▸ **Task directions**:
In full and without alteration, give the listing again.

........

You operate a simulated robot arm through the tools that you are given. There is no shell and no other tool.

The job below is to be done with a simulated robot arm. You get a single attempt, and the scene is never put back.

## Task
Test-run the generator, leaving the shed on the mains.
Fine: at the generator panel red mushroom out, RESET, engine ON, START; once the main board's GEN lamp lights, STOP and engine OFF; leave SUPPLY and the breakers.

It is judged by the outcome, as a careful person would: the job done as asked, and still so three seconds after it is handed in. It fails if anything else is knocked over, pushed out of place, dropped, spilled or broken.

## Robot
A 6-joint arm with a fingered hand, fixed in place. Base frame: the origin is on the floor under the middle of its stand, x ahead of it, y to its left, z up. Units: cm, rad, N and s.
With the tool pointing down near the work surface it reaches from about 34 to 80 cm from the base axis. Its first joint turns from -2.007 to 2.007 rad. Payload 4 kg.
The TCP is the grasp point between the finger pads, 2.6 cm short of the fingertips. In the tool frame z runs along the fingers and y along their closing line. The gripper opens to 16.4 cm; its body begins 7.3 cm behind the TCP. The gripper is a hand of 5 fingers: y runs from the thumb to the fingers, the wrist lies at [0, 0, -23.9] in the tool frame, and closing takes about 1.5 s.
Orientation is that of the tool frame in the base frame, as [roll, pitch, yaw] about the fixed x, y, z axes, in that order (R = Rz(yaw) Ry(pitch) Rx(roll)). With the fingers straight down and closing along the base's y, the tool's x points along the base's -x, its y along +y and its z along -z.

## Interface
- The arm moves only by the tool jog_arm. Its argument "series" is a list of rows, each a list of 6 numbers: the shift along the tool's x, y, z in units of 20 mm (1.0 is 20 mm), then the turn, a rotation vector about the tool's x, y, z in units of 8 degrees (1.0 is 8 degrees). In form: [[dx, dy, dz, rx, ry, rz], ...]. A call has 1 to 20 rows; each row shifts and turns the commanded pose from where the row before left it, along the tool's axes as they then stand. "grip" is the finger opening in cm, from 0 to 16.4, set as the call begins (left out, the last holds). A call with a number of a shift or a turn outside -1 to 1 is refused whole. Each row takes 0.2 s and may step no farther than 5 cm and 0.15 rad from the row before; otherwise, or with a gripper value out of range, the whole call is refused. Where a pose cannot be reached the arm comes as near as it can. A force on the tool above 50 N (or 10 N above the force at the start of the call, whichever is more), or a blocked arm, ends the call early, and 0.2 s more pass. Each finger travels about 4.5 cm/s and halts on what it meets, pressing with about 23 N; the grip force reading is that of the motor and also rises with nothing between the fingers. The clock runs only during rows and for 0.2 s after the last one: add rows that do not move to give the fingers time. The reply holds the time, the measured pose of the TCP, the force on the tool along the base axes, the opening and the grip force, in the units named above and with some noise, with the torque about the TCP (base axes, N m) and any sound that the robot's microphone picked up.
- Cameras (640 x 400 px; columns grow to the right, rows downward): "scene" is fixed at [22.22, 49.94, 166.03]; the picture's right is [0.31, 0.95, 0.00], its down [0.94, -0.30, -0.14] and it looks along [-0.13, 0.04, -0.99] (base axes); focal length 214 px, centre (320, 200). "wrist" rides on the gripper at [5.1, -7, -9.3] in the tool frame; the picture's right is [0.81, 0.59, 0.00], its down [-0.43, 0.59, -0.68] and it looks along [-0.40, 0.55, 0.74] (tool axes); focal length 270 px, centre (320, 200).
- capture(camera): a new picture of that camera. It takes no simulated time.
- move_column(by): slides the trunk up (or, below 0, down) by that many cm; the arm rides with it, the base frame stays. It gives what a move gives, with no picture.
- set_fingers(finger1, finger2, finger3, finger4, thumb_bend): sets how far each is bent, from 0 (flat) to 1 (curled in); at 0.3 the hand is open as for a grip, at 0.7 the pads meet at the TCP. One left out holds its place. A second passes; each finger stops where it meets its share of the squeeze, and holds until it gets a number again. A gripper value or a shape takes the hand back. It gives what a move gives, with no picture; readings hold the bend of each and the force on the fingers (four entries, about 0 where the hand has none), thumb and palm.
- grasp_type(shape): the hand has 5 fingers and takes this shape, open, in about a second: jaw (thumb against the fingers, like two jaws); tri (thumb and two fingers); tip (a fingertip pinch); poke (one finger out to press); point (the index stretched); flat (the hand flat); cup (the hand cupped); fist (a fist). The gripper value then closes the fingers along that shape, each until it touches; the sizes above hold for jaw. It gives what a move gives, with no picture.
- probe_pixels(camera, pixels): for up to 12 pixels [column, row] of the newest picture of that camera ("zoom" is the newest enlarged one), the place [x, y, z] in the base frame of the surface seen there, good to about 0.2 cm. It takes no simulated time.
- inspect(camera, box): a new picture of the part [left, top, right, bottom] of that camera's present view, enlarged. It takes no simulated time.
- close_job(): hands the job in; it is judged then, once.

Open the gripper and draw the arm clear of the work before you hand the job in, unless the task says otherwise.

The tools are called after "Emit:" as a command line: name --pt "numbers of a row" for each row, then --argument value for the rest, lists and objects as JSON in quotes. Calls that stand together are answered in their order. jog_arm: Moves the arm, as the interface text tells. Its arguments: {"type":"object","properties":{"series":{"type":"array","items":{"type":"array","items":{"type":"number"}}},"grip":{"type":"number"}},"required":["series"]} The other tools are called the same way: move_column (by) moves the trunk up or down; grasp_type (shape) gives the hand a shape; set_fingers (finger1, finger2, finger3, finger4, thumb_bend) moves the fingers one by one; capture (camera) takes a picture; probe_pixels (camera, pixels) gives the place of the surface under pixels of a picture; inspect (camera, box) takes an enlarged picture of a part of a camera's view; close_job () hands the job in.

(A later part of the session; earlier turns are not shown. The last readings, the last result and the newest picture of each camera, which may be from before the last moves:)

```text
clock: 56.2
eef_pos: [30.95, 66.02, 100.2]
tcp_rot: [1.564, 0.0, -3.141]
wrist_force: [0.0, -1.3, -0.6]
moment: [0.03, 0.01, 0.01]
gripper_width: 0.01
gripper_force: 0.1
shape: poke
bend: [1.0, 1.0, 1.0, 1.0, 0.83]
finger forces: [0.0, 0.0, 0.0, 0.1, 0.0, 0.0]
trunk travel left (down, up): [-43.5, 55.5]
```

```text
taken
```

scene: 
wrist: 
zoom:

........

▸ **Final result**:
You operate a simulated robot arm through the tools that you are given. There is no shell and no other tool.

The job below is to be done with a simulated robot arm. You get a single attempt, and the scene is never put back.

## Task
Test-run the generator, leaving the shed on the mains.
Fine: at the generator panel red mushroom out, RESET, engine ON, START; once the main board's GEN lamp lights, STOP and engine OFF; leave SUPPLY and the breakers.

It is judged by the outcome, as a careful person would: the job done as asked, and still so three seconds after it is handed in. It fails if anything else is knocked over, pushed out of place, dropped, spilled or broken.

## Robot
A 6-joint arm with a fingered hand, fixed in place. Base frame: the origin is on the floor under the middle of its stand, x ahead of it, y to its left, z up. Units: cm, rad, N and s.
With the tool pointing down near the work surface it reaches from about 34 to 80 cm from the base axis. Its first joint turns from -2.007 to 2.007 rad. Payload 4 kg.
The TCP is the grasp point between the finger pads, 2.6 cm short of the fingertips. In the tool frame z runs along the fingers and y along their closing line. The gripper opens to 16.4 cm; its body begins 7.3 cm behind the TCP. The gripper is a hand of 5 fingers: y runs from the thumb to the fingers, the wrist lies at [0, 0, -23.9] in the tool frame, and closing takes about 1.5 s.
Orientation is that of the tool frame in the base frame, as [roll, pitch, yaw] about the fixed x, y, z axes, in that order (R = Rz(yaw) Ry(pitch) Rx(roll)). With the fingers straight down and closing along the base's y, the tool's x points along the base's -x, its y along +y and its z along -z.

## Interface
- The arm moves only by the tool jog_arm. Its argument "series" is a list of rows, each a list of 6 numbers: the shift along the tool's x, y, z in units of 20 mm (1.0 is 20 mm), then the turn, a rotation vector about the tool's x, y, z in units of 8 degrees (1.0 is 8 degrees). In form: [[dx, dy, dz, rx, ry, rz], ...]. A call has 1 to 20 rows; each row shifts and turns the commanded pose from where the row before left it, along the tool's axes as they then stand. "grip" is the finger opening in cm, from 0 to 16.4, set as the call begins (left out, the last holds). A call with a number of a shift or a turn outside -1 to 1 is refused whole. Each row takes 0.2 s and may step no farther than 5 cm and 0.15 rad from the row before; otherwise, or with a gripper value out of range, the whole call is refused. Where a pose cannot be reached the arm comes as near as it can. A force on the tool above 50 N (or 10 N above the force at the start of the call, whichever is more), or a blocked arm, ends the call early, and 0.2 s more pass. Each finger travels about 4.5 cm/s and halts on what it meets, pressing with about 23 N; the grip force reading is that of the motor and also rises with nothing between the fingers. The clock runs only during rows and for 0.2 s after the last one: add rows that do not move to give the fingers time. The reply holds the time, the measured pose of the TCP, the force on the tool along the base axes, the opening and the grip force, in the units named above and with some noise, with the torque about the TCP (base axes, N m) and any sound that the robot's microphone picked up.
- Cameras (640 x 400 px; columns grow to the right, rows downward): "scene" is fixed at [22.22, 49.94, 166.03]; the picture's right is [0.31, 0.95, 0.00], its down [0.94, -0.30, -0.14] and it looks along [-0.13, 0.04, -0.99] (base axes); focal length 214 px, centre (320, 200). "wrist" rides on the gripper at [5.1, -7, -9.3] in the tool frame; the picture's right is [0.81, 0.59, 0.00], its down [-0.43, 0.59, -0.68] and it looks along [-0.40, 0.55, 0.74] (tool axes); focal length 270 px, centre (320, 200).
- capture(camera): a new picture of that camera. It takes no simulated time.
- move_column(by): slides the trunk up (or, below 0, down) by that many cm; the arm rides with it, the base frame stays. It gives what a move gives, with no picture.
- set_fingers(finger1, finger2, finger3, finger4, thumb_bend): sets how far each is bent, from 0 (flat) to 1 (curled in); at 0.3 the hand is open as for a grip, at 0.7 the pads meet at the TCP. One left out holds its place. A second passes; each finger stops where it meets its share of the squeeze, and holds until it gets a number again. A gripper value or a shape takes the hand back. It gives what a move gives, with no picture; readings hold the bend of each and the force on the fingers (four entries, about 0 where the hand has none), thumb and palm.
- grasp_type(shape): the hand has 5 fingers and takes this shape, open, in about a second: jaw (thumb against the fingers, like two jaws); tri (thumb and two fingers); tip (a fingertip pinch); poke (one finger out to press); point (the index stretched); flat (the hand flat); cup (the hand cupped); fist (a fist). The gripper value then closes the fingers along that shape, each until it touches; the sizes above hold for jaw. It gives what a move gives, with no picture.
- probe_pixels(camera, pixels): for up to 12 pixels [column, row] of the newest picture of that camera ("zoom" is the newest enlarged one), the place [x, y, z] in the base frame of the surface seen there, good to about 0.2 cm. It takes no simulated time.
- inspect(camera, box): a new picture of the part [left, top, right, bottom] of that camera's present view, enlarged. It takes no simulated time.
- close_job(): hands the job in; it is judged then, once.

Open the gripper and draw the arm clear of the work before you hand the job in, unless the task says otherwise.

The tools are called after "Emit:" as a command line: name --pt "numbers of a row" for each row, then --argument value for the rest, lists and objects as JSON in quotes. Calls that stand together are answered in their order. jog_arm: Moves the arm, as the interface text tells. Its arguments: {"type":"object","properties":{"series":{"type":"array","items":{"type":"array","items":{"type":"number"}}},"grip":{"type":"number"}},"required":["series"]} The other tools are called the same way: move_column (by) moves the trunk up or down; grasp_type (shape) gives the hand a shape; set_fingers (finger1, finger2, finger3, finger4, thumb_bend) moves the fingers one by one; capture (camera) takes a picture; probe_pixels (camera, pixels) gives the place of the surface under pixels of a picture; inspect (camera, box) takes an enlarged picture of a part of a camera's view; close_job () hands the job in.

(A later part of the session; earlier turns are not shown. The last readings, the last result and the newest picture of each camera, which may be from before the last moves:)

```text
clock: 56.2
eef_pos: [30.95, 66.02, 100.2]
tcp_rot: [1.564, 0.0, -3.141]
wrist_force: [0.0, -1.3, -0.6]
moment: [0.03, 0.01, 0.01]
gripper_width: 0.01
gripper_force: 0.1
shape: poke
bend: [1.0, 1.0, 1.0, 1.0, 0.83]
finger forces: [0.0, 0.0, 0.0, 0.1, 0.0, 0.0]
trunk travel left (down, up): [-43.5, 55.5]
```

```text
taken
```

scene: 
wrist: 
zoom:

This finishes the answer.